WRITTEN EXERCISE A: Extract from the page the words running from "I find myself" to "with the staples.".
WRITTEN EXERCISE B: How does the page go on? Write the next part.

GIVEN DATA:
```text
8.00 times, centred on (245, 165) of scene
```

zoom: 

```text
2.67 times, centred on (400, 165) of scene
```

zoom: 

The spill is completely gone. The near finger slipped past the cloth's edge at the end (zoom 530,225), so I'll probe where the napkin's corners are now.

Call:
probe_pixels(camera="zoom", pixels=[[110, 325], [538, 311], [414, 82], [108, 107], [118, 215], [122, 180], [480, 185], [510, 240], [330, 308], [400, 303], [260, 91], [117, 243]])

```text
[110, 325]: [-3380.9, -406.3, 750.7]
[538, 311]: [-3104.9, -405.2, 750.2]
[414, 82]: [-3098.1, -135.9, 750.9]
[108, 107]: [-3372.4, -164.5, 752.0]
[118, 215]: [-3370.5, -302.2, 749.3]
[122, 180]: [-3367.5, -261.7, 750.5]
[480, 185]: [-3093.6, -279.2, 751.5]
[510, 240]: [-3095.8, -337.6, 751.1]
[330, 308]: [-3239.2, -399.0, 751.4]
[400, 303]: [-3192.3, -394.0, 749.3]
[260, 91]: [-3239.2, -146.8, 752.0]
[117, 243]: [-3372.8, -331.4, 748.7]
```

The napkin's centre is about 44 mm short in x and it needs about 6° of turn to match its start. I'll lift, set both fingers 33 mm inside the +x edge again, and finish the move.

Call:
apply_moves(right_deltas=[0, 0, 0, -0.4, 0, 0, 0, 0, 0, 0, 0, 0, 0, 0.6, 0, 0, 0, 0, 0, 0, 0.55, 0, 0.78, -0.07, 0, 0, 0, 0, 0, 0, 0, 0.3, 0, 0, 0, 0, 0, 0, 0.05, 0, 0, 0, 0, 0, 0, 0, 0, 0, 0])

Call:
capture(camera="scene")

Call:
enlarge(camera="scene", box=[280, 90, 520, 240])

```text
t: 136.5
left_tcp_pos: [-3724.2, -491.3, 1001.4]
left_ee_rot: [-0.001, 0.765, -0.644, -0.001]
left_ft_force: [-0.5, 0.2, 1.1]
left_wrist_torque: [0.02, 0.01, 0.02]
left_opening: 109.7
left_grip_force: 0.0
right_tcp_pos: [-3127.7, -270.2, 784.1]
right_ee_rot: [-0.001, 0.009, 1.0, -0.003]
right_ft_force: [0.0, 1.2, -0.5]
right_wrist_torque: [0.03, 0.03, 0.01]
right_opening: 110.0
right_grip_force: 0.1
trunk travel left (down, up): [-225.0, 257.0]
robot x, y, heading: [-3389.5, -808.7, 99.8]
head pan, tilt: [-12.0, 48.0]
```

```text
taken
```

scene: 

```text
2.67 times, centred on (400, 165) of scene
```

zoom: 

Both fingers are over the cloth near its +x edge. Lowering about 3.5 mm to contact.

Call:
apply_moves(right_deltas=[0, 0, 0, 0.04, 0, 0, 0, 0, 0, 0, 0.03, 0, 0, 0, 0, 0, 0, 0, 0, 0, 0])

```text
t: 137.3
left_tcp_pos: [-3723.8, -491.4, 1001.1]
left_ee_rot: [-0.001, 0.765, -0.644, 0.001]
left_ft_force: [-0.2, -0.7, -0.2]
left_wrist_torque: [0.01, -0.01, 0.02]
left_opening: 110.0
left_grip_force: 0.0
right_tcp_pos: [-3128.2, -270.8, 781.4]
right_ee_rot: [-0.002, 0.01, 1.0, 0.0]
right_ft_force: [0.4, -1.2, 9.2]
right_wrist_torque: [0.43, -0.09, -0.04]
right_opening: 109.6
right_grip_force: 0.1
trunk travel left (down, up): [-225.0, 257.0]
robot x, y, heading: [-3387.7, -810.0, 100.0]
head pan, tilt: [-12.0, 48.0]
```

PAGE:

To the dismay of most Mexico City natives, I love Puebla.
There is an undeniable release the moment I step into this city. The pace slows, the sun shines, its brilliant architecture and pastel colors ignite.
A grid-like layout and clean streets makes navigation easy. There are more churches here than in any other city in Mexico, feeding the religious undertones that permeate local life here.
I find myself thinking of Puebla city often, planning my next escape before I’ve even left my current one. So allow me the pleasure to take you on a little tour around town, starting with the staples.
Museo Amparo: A comprehensive showcasing of Mexico’s art history from pre-Hispanic to modern contemporary. Meander through a typical 19th-century viceregal abode or admire original Talavera tile.
Calle de los Dulces: Candy lovers rejoice! There is an entire street dedicated to Mexican candy here, spawned by Victoria Ortiz, a poblana (person from Puebla) who opened the city’s very first candy shop in 1892.
You could feasibly stuff your face for an entire afternoon (though I don’t recommend it) with dozens of local sweets, from camotes to novias and everything in between.
Xanenetla Murals: Once a dicey section of town, Xanenetla has been transformed into a beautiful open-air art museum, undulating with hundreds of colorful murals everywhere. From here, be sure to take the “Secrets of Puebla,” tour, fascinating journey through Puebla city’s mysterious underground tunnel system, which dates back to 1531.
Roman Catholic Cathedral: Standing proud in the city’s main square is one of the most stunning churches in the country. Construction began in 1575 and was completed in 1690, and its ornate, baroque design is reminiscent of the St. Vitus Cathedral in Prague.
The Chapel of the Rosary: Often touted as the “eighth wonder of the world,” this incredible chapel in the center of town is simply dripping with gold. it’s worth a look.
Callejón de los Sapos: Aside from this delightful little street (whose name means “Frog Alley”) being Puebla’s most Instagrammable location, it’s also swarming with antique shops and one of my favorite gems: Mesones Sacristía, an eclectic 19th-century mansion-turned-hotel that offers authentic Mexican cooking classes inside its original kitchen.
Biblioteca Palafoxiana: This is quite the library. And it’s not only for its looks — like the arched vaulted ceiling and dark wooden staircases. This national historic landmark holds more than 45,000 books dating back to the 1500s, and it was the first public library established in all of the Americas.

EXERCISE OUTPUT A:
I find myself thinking of Puebla city often, planning my next escape before I’ve even left my current one. So allow me the pleasure to take you on a little tour around town, starting with the staples.

EXERCISE OUTPUT B:
Museo Internacional del Barroco: The building’s sleek, minimalist look diverges nicely with an opulent baroque collection. There’s a theme for everyone, with exhibitions that touch upon science, nature, and poblano history. Consider it an afternoon well spent.
El Barrio del Artista and El Parián: This cozy little corner of Old Town is known for its lovely fountain, art studios and live music. It feeds into El Parian, a traditional handicraft market, where you’ll find a variety of brilliant textiles and Talavera tiles.
Ruins behind La Purificadora: Take a stroll to Hotel La Purificadora, where not only can you enjoy the elegant design of the building itself you can also meander to the courtyard behind and casually stumble on some 16th-century ruins. This is said to be the very spot where Puebla was officially named in 1531.
This town simply explodes with activity. But what is Puebla really known for?
A host of dishes attributed to Mexico were born here. Mole polano, chiles en nogada, chalupas, and rajas poblanas are just a few of the region’s famous (and delicious) foods.
Tasting everything is one tough obstacle to tackle, and that’s coming from someone with an uncommonly large capacity for food. I’ve made several trips to Puebla to eat as much as possible, and even as a sort-of vegan, it has yet to disappoint.
Because I’m fancy, I love a good rooftop bar, and Attico 303 is smack in the center of downtown with sweeping views of that gorgeous cathedral. Reviews on Open Table have deemed its cuisine “exceptional.”
However, I had already committed to vegan mole at El Mural de los Poblanos, an artsy restaurant fully dedicated to regional cuisine. It was divine.
To escape the tourist crowd, I like Restaurante La Noria. A uniquely-crafted menu pays homage to local ingredients, and its origins as an hacienda lends to lively terrace dining.
Post-dinner calls for a libation, and there is no shortage of mezcalerías in Puebla. My personal favorites are Licorería San Pedrito for its ambience: part church vibes, part bar — a contrast that feels so wrong it’s right. There’s also — Licorería’s chic, sophisticated older sibling.
For pulque fans, the seductive Caléndula Pulque Bar caters to a cool, laid back local crowd.
It wouldn’t be a trip to Puebla without a pasita. What started as a grocery store quickly turned into the city’s most famous bar. La Pasita is known for many quirks, including a raisin liqueur, served in a tequila glass with a goat cheese chunk speared by a toothpick. (To be imbibed at any time of day, without judgment.)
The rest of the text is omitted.